— Start —

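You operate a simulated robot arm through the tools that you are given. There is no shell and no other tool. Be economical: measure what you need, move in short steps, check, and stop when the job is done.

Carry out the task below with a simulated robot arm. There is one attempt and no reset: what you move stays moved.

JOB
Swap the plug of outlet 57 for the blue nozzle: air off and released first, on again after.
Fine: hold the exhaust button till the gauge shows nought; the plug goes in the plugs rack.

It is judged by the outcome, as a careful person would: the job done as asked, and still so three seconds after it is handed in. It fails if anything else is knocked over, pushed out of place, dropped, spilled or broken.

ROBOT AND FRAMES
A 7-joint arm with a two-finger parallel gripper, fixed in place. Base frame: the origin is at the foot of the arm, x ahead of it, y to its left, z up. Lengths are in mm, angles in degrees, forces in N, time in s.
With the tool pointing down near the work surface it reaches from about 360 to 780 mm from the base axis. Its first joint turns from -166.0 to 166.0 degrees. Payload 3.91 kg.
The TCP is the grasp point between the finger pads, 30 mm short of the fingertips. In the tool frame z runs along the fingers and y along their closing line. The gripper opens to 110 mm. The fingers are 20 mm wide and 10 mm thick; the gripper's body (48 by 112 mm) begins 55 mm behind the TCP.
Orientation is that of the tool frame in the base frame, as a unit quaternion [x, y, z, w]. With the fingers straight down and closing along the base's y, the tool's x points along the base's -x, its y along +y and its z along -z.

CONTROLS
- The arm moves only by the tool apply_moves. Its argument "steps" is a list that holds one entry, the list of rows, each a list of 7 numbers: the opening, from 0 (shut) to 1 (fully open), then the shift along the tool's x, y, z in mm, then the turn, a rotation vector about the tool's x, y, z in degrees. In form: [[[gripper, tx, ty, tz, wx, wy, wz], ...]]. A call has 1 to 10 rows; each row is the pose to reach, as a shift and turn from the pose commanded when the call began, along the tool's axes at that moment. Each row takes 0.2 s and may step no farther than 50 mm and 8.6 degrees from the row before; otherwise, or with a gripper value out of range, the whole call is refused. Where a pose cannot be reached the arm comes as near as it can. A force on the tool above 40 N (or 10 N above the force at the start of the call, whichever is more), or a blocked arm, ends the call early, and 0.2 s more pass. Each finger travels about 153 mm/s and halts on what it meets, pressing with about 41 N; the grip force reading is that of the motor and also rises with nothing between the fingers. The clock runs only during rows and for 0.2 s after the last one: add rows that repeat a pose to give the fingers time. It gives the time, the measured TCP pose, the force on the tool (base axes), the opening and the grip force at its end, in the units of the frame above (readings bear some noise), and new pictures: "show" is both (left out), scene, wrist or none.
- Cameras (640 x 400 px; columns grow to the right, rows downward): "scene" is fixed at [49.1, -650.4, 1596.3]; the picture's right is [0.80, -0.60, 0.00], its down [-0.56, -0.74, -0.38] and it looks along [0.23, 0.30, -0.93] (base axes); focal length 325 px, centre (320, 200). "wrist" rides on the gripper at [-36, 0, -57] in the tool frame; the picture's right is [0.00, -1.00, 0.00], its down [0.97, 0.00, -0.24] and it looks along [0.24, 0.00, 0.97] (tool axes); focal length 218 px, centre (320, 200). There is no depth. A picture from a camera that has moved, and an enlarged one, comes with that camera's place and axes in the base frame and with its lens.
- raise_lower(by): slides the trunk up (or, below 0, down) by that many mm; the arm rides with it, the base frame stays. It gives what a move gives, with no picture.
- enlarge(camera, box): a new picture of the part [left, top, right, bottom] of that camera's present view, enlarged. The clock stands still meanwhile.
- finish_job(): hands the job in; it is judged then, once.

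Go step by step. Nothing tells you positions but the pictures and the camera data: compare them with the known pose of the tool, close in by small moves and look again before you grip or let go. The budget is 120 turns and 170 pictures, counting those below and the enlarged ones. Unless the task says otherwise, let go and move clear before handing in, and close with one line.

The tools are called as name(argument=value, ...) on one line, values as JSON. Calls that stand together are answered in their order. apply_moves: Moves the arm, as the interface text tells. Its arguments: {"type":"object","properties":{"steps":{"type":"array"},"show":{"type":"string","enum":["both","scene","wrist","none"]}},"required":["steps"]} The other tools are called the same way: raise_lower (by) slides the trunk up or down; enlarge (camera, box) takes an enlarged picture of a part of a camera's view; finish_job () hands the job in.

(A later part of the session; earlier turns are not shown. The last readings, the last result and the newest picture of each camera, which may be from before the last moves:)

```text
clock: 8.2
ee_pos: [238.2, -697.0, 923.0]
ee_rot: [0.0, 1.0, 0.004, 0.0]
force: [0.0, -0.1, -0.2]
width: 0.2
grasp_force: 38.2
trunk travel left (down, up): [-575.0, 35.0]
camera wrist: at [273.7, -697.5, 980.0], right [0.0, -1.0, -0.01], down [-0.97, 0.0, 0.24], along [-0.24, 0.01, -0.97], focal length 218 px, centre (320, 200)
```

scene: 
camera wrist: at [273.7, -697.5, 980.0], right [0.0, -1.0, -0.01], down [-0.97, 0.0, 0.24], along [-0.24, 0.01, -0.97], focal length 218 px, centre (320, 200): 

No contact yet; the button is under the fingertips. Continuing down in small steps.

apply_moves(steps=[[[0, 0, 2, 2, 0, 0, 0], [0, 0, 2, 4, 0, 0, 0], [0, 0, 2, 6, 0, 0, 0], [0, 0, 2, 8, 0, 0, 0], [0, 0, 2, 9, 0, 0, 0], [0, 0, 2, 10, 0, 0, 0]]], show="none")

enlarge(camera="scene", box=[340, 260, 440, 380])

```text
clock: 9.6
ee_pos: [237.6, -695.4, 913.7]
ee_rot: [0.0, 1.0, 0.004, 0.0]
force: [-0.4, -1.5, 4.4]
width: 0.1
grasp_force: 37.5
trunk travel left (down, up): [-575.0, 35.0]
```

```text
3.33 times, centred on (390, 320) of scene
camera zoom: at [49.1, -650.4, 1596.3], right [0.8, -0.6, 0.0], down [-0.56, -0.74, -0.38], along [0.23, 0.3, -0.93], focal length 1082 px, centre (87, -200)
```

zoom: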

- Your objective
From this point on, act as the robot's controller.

— End —

- Your objective
Which lines hold the string "first"? Copy all of them from the data above.

- Exercise response
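Swap the plug of outlet 57 for the blue nozzle: air off and released first, on again after.
With the tool pointing down near the work surface it reaches from about 360 to 780 mm from the base axis. Its first joint turns from -166.0 to 166.0 degrees. Payload 3.91 kg.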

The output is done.